**DOCUMENT TEXT**
** BEGIN **

28 de junio de 2022

ZAPATOS

 



Son objetos inanimados, que se fabrican de dos en dos y acompañan a los propietarios incluso después de morir.

Me encantan, y por todo lo que me gustan he reparado en analizar qué son, qué dicen de los portadores, cómo se consiguen y qué me inspiran (además de una columna de periódico)

Siempre he deseado tener dos modelos imposibles: los que lleva el Papa de Roma y los que llevan los toreros. No soy nada religiosa y menos aún torera, pero esos zapatos uniformes en todos los que practican esas profesiones me parecen de lo más exquisito.

** END **

**DATA PROVIDED**
** BEGIN **

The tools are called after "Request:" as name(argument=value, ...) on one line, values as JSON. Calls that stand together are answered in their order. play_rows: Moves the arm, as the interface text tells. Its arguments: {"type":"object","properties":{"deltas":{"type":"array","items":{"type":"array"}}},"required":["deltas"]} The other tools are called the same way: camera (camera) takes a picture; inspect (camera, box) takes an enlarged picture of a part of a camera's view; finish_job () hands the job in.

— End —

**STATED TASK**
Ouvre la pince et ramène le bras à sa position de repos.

** END **

**STATED TASK**
What does the document text say from "Son objetos inanimados, que" through "columna de periódico)"? Give the exact wording.

**THE OUTPUT**
Son objetos inanimados, que se fabrican de dos en dos y acompañan a los propietarios incluso después de morir.

Me encantan, y por todo lo que me gustan he reparado en analizar qué son, qué dicen de los portadores, cómo se consiguen y qué me inspiran (además de una columna de periódico)